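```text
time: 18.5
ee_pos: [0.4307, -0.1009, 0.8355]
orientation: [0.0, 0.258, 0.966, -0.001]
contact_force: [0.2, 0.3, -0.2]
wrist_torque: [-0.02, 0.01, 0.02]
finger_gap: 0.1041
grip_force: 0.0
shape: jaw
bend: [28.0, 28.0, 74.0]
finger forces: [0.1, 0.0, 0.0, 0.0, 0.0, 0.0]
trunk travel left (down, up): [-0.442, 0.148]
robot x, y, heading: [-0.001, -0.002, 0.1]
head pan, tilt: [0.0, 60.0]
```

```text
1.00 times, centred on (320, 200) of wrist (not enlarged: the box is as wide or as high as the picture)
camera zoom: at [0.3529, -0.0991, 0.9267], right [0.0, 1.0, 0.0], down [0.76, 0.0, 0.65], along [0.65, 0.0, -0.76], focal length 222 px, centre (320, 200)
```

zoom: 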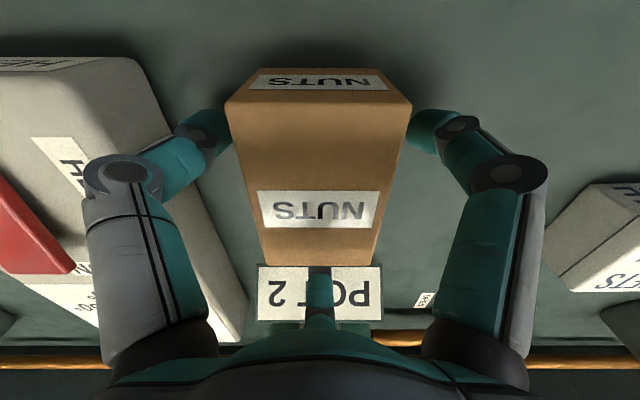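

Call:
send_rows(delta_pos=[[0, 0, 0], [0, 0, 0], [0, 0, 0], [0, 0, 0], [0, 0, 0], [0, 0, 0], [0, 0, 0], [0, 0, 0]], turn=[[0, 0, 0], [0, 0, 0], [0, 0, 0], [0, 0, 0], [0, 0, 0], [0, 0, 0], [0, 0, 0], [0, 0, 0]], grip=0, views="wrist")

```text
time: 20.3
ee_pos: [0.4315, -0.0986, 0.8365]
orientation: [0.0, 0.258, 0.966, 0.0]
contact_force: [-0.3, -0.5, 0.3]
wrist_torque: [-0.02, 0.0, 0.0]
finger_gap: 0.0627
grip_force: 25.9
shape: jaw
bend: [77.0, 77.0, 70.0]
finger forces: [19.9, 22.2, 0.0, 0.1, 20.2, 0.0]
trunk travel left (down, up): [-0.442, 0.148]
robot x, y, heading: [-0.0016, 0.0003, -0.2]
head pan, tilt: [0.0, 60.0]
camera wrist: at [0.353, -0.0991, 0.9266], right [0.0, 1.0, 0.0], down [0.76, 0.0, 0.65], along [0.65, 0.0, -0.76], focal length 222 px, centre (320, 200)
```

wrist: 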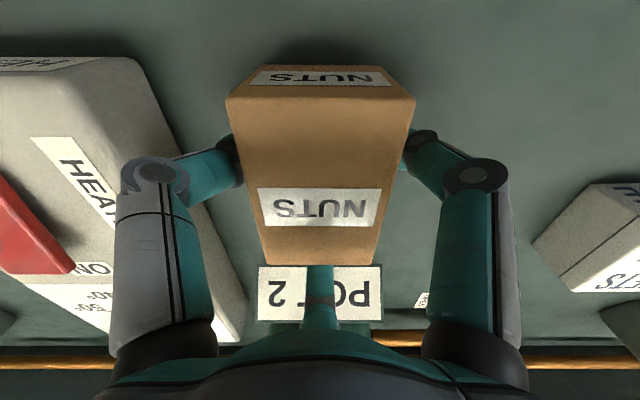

........

* **Given exercise**
Output the lines above in full and exactly as given, omitting any pictures.

* **Expected answer**
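```text
time: 18.5
ee_pos: [0.4307, -0.1009, 0.8355]
orientation: [0.0, 0.258, 0.966, -0.001]
contact_force: [0.2, 0.3, -0.2]
wrist_torque: [-0.02, 0.01, 0.02]
finger_gap: 0.1041
grip_force: 0.0
shape: jaw
bend: [28.0, 28.0, 74.0]
finger forces: [0.1, 0.0, 0.0, 0.0, 0.0, 0.0]
trunk travel left (down, up): [-0.442, 0.148]
robot x, y, heading: [-0.001, -0.002, 0.1]
head pan, tilt: [0.0, 60.0]
```

```text
1.00 times, centred on (320, 200) of wrist (not enlarged: the box is as wide or as high as the picture)
camera zoom: at [0.3529, -0.0991, 0.9267], right [0.0, 1.0, 0.0], down [0.76, 0.0, 0.65], along [0.65, 0.0, -0.76], focal length 222 px, centre (320, 200)
```

zoom: 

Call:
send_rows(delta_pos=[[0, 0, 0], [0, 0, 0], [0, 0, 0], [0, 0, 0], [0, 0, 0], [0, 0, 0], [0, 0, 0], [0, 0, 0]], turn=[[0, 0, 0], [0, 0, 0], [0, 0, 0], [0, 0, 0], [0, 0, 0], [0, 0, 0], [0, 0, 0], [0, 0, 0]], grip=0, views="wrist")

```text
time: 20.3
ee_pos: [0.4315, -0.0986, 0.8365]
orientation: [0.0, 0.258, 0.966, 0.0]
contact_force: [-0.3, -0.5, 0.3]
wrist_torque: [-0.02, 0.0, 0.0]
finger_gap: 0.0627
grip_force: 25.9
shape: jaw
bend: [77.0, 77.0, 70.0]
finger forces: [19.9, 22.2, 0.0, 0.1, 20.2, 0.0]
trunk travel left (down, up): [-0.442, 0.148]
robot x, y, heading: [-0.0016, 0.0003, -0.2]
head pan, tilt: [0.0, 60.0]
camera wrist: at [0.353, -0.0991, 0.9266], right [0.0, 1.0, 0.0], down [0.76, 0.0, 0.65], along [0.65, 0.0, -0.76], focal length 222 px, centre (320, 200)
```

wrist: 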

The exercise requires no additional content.